EXERCISE OBJECTIVE:
The data below holds a line containing "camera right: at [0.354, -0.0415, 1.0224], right" and a line containing "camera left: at"; please quote exactly those two lines and every line between them, and nothing else.
--- start ---
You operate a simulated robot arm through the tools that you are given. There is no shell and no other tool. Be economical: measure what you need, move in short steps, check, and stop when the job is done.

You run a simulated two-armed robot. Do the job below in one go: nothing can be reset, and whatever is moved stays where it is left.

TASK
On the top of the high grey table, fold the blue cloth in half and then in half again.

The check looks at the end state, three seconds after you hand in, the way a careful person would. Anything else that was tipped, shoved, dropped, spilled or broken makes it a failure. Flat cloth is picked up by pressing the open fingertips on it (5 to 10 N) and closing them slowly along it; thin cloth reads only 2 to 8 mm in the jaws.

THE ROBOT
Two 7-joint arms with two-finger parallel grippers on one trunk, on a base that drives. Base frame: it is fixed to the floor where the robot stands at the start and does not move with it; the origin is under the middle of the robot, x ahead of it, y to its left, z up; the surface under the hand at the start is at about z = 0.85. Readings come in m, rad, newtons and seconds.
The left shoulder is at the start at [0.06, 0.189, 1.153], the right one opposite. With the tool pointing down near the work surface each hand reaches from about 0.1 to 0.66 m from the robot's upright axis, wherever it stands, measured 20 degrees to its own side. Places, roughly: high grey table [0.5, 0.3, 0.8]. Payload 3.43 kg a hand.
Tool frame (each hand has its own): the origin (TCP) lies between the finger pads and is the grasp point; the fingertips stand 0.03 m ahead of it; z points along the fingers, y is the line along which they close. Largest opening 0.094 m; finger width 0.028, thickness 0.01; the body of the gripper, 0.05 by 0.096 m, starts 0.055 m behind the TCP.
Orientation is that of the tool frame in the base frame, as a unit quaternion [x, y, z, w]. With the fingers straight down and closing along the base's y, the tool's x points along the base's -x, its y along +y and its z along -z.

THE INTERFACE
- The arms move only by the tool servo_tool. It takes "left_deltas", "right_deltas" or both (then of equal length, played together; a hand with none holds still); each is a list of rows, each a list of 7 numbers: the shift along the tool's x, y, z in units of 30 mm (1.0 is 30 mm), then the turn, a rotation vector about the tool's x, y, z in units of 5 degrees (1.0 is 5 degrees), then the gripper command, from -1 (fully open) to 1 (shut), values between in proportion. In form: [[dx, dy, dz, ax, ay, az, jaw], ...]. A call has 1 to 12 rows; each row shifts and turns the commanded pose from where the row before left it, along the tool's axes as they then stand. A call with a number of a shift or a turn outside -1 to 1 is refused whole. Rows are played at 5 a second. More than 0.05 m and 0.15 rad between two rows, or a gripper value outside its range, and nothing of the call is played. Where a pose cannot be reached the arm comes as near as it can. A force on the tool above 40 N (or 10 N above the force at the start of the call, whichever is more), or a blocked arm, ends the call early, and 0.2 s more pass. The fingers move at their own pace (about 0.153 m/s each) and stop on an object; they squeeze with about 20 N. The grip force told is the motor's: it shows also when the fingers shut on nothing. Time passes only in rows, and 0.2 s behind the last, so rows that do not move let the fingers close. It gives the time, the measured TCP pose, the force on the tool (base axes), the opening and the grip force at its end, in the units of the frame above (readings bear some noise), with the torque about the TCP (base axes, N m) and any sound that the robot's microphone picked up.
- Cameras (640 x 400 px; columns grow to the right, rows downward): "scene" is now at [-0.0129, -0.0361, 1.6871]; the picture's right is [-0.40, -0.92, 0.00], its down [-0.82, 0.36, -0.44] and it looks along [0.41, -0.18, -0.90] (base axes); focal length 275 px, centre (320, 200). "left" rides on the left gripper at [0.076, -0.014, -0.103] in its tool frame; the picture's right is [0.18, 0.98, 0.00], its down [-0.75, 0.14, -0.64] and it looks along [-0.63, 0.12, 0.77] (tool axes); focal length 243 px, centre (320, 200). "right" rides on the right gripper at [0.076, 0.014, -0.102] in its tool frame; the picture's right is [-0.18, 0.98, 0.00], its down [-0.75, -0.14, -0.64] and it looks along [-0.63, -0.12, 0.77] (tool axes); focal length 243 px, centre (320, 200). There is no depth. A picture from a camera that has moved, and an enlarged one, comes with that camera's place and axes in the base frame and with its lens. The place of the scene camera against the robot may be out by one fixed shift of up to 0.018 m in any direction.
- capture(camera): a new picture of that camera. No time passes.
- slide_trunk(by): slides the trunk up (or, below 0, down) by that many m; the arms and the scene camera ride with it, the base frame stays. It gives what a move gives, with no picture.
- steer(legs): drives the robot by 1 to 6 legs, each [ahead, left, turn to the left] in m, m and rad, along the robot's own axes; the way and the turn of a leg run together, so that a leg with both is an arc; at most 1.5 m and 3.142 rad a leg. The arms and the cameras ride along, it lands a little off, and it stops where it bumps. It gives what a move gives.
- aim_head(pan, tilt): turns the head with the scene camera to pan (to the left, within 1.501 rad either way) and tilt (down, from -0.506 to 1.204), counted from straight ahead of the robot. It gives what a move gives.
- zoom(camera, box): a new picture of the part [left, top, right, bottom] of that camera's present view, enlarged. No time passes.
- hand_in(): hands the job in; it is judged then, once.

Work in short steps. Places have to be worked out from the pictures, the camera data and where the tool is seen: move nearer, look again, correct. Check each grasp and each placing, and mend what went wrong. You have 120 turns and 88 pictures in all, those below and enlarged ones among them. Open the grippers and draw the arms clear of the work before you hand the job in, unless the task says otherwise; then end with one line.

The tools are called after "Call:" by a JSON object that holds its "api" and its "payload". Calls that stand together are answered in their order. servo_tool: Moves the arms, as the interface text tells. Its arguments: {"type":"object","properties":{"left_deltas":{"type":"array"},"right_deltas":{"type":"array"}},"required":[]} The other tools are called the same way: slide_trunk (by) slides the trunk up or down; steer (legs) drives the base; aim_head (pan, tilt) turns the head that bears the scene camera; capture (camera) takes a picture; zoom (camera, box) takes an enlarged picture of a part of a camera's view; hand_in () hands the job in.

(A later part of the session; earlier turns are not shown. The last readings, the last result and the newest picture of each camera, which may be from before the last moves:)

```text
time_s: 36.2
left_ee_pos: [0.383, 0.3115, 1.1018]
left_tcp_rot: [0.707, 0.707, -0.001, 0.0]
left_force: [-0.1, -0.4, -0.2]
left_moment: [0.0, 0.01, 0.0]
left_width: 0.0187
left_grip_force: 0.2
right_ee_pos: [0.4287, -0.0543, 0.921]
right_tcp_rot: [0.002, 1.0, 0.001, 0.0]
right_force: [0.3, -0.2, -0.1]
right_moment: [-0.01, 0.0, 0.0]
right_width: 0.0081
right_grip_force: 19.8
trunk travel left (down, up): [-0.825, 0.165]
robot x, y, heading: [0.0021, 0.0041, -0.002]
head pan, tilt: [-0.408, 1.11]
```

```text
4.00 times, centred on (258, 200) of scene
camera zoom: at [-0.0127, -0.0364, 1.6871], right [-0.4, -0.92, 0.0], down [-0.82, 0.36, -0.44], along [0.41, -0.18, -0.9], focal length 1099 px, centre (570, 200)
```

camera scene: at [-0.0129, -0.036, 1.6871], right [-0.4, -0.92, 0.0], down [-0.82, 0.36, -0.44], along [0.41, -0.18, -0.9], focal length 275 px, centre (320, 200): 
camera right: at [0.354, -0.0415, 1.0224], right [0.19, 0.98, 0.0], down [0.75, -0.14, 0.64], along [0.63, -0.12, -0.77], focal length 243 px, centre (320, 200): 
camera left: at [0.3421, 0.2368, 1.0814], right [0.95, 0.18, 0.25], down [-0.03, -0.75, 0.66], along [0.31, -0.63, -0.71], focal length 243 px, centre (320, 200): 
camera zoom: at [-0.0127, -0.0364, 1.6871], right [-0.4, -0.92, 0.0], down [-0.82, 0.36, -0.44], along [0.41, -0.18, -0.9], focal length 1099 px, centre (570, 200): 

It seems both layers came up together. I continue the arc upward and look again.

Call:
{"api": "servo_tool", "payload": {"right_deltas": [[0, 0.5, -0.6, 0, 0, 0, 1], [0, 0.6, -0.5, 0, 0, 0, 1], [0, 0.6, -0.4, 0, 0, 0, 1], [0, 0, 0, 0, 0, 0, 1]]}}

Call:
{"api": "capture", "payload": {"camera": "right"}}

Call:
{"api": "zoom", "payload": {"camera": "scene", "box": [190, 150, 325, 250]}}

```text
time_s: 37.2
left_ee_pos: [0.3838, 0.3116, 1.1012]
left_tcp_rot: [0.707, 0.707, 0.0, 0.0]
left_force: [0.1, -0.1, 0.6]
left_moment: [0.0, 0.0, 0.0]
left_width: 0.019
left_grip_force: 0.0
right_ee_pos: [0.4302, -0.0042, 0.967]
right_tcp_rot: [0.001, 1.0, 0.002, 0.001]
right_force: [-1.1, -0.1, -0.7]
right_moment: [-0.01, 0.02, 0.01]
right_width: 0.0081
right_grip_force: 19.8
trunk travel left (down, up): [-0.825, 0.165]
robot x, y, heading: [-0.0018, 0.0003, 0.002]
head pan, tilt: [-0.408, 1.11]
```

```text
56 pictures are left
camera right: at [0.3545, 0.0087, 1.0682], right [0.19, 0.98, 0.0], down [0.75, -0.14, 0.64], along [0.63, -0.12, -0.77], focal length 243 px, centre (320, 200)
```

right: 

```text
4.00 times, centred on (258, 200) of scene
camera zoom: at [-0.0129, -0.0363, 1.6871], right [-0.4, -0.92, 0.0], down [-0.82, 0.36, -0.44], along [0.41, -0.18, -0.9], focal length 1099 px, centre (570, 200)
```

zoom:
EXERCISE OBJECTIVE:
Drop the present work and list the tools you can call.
--- end ---
SOLUTION TO THE PROBLEM:
camera right: at [0.354, -0.0415, 1.0224], right [0.19, 0.98, 0.0], down [0.75, -0.14, 0.64], along [0.63, -0.12, -0.77], focal length 243 px, centre (320, 200): 
camera left: at [0.3421, 0.2368, 1.0814], right [0.95, 0.18, 0.25], down [-0.03, -0.75, 0.66], along [0.31, -0.63, -0.71], focal length 243 px, centre (320, 200): 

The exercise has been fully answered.